HMS Grampus was a 50-gun fourth-rate ship of the line of the Diomede class of the Royal Navy. She was launched in 1802

Contents

Napoleonic Wars

She was commissioned in March 1803 at Portsmouth by Captain Hugh Downman, but in the following month command passed to Captain Thomas Gordon Caulfield. The ship was completed on 11 April 1803 and was ordered to the Downs on 7 May.

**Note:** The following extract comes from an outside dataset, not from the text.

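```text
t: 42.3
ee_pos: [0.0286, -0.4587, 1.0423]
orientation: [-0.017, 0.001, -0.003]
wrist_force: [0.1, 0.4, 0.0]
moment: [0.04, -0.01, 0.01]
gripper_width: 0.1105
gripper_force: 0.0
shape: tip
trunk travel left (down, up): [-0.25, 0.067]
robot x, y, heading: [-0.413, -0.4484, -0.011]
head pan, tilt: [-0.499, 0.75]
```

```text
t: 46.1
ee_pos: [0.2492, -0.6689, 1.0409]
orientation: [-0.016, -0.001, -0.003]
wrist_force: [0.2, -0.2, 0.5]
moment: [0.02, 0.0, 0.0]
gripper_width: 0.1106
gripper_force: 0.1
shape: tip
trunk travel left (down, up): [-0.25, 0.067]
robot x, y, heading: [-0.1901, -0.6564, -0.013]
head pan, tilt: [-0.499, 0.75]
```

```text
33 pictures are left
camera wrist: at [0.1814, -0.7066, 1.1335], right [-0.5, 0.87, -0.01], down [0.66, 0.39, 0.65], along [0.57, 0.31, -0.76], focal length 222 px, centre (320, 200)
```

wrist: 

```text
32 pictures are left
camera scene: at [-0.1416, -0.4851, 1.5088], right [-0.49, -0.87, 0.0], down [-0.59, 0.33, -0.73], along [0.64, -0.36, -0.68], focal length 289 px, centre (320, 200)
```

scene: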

As soon as her complement of men was completed and her bounty paid she sailed to join Admiral Edward Thornbrough's squadron off Goree.

On 19 May 1803 Jalouse captured Jong Jan Pieter. [1] Jalouse shared the prize money with Grampus and the gun-brigs Censor and Vixen, with whom she had been in company. [2]

Grampus returned to Portsmouth from Guernsey on 20 June to fit out for the East Indies and sailed with a convoy under her protection on 29 June. She carried £100,000 that the British East India Company was shipping to Bengal. On 16 October she was three days out of Rio and in company with the 74-gun third rate ship of the line HMS Russell. The East Indiamen they were escorting were Northampton, Lord Melville, Earl Spencer, Princess Mary, Anna, Ann, Glory, and Essex. [3] Grampus spent 1805 in the East Indies.

In March 1806 Captain James Haldane Tait took command of Grampus, leaving HMS Sir Francis Drake, while Grampus was employed in India. Later she was stationed at the Cape of Good Hope, and returned home in the summer of 1809, escorting a large convoy of East India Company ships that Captain Tait had taken under his protection at St. Helena. He was presented by the Court of directors with a sum of money for the purchase of a piece of plate. Grampus was paid off because of her poor condition at the end of 1809.

Grampus underwent a repair and refit at Chatham between then and February 1810; in January 1810 she was recommissioned under the command of Captain William Hanwell.

On 28 April 1811 Grampus joined an East India convoy to see them through to the coast of Africa. On 30 September, back at Portsmouth, a court martial was convened on board Raisonnable in Sheerness harbour to try Lieutenant John Cheshire of Grampus. Captain Hanwell accused him of insolence, contempt, and disrespect on 11 April and similar conduct, coupled with neglect of duty, on 15 April. The court found the charges unfounded and acquitted Lieutenant Cheshire.

In November 1811 Commodore George Cockburn hoisted his broad pendant on board Grampus, preparatory to proceeding as one of three commissioners (the others were Thomas Sydenham and John Philip Morier) nominated by the Prince Regent to mediate between Spain and her colonies. They received final instructions on 2 April 1812, and arrived in Cádiz on 21 April to find the Spanish government and the majority of the Cortes resolved to retain absolute control over their South American possessions instead of taking a liberal view as proposed by the British government. He returned from his unsuccessful mission on 4 August.

Post-war and fate

In 1816 Grampus was taken out of commission at Woolwich, where she was converted to a troopship and then used as a hospital ship at Deptford from 1820 until being lent to the Society for Destitute Seamen at Deptford in 1824. She served as a hospital ship until 1831. The society relocated at this time to Dreadnought and in due course provided the foundation for the UK's Hospital for Tropical Diseases and the Seamen's Dreadnought Hospital at Greenwich Hospital, later relocated to St Thomas's Hospital.

Citations and references

Citations
  1. "No. 15859". The London Gazette . 5 November 1805. p. 1380.
  2. "No. 15875". The London Gazette . 24 December 1805. p. 1616.
  3. Lloyd's List, no. 44463,[ permanent dead link ] - accessed 5 December 2014.